Friday, June 4, 2010

Social Music Service From Skype and Kazaa Founders

Rdio is opening up its social music service to a new round of users, the company said in a blog post on Wednesday.

The service, created by Kazaa and Skype founders Janus Friis and Niklas Zennström, allows users to share their taste in music with friends, and offers access to music via a Web-based client for PCs, iPhones and some BlackBerry devices. The phones can also store the music for later playback offline, and an Android application is coming soon, the blog post said.

Users who have helped develop the service have been sent invitations which they can pass on to their friends.

Rdio has also been integrated with social networks, so users can share links to music via Twitter and Facebook. Listening to the music requires a subscription: Invited users can choose between Rdio Unlimited, which costs US$9.99 per month and works on the Web and some smartphones, and Rdio Web, which is web-only and costs $4.99 per month.

At first, the service will only be available in the U.S., but other parts of the world will follow in the near future, according to the blog post.

Its music library includes about five million songs, according to a statement.

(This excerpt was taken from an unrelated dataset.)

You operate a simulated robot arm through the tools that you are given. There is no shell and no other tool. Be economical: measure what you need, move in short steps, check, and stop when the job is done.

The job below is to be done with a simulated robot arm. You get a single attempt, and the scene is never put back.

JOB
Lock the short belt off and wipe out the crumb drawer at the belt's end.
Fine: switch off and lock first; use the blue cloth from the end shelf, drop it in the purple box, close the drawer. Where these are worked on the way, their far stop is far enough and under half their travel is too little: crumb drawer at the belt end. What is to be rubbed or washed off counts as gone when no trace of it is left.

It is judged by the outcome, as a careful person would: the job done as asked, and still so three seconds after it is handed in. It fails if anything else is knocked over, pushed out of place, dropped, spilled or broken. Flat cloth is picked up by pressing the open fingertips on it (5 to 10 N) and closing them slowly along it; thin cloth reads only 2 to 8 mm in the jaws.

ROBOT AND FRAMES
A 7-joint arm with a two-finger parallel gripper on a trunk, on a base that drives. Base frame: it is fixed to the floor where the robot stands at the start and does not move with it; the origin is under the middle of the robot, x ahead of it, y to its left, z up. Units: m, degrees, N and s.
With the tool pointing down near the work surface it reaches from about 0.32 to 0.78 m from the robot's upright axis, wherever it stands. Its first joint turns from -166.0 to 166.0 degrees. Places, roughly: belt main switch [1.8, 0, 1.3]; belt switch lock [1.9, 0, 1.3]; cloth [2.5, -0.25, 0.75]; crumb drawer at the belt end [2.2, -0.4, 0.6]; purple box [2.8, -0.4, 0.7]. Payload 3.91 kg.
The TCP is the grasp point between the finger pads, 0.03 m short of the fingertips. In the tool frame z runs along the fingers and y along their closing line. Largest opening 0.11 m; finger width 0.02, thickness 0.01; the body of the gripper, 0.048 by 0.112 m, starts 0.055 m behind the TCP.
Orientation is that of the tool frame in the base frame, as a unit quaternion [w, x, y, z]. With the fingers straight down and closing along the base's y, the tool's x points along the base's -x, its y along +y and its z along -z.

Friis and Zennström incurred the wrath of the entertainment industry with an earlier venture, Kazaa, a peer-to-peer file-sharing service that allowed users to download content for free.

However, Rdio has music majors EMI Music, Sony Music Entertainment, Universal Music Group and Warner Music Group as well as a number indie aggregators of digital music on its side, the company said.

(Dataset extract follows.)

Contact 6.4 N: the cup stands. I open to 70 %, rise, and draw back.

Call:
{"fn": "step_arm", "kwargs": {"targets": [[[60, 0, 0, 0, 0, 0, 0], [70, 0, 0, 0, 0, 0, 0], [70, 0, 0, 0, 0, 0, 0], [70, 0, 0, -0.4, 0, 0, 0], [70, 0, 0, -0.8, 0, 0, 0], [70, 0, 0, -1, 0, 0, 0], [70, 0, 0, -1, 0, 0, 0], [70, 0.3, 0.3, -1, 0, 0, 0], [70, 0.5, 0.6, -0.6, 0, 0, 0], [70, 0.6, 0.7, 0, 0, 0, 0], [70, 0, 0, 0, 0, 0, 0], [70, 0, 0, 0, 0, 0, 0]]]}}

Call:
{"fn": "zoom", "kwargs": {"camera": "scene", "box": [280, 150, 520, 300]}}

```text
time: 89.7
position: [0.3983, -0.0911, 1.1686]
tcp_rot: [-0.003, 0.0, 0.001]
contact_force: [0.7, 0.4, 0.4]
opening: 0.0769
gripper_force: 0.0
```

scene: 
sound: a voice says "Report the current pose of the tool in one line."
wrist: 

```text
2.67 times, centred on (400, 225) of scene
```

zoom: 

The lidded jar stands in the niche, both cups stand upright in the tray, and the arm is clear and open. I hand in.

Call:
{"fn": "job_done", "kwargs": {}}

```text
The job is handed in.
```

Rdio is far from the only service that offers streaming music to mobile phones. Others include the European service Spotify, which so far isn't available in the U.S. Spotify offers a subscription-based service and an ad-funded version that is free to the user. The latter has been a runaway success, but Spotify has had problems converting people to the paid version, according to Paolo Pescatore, an analyst at CCS Insight. Users are willing to pay for tracks and albums, but they haven't been as keen to pay for monthly subscriptions, he said.

Kazaa and Skype were both big hits. But one of Friis' and Zennström's more recent projects, the Internet TV service Joost, hasn't managed to take off in the same way, so it remains to be seen whether the duo still have their golden touch.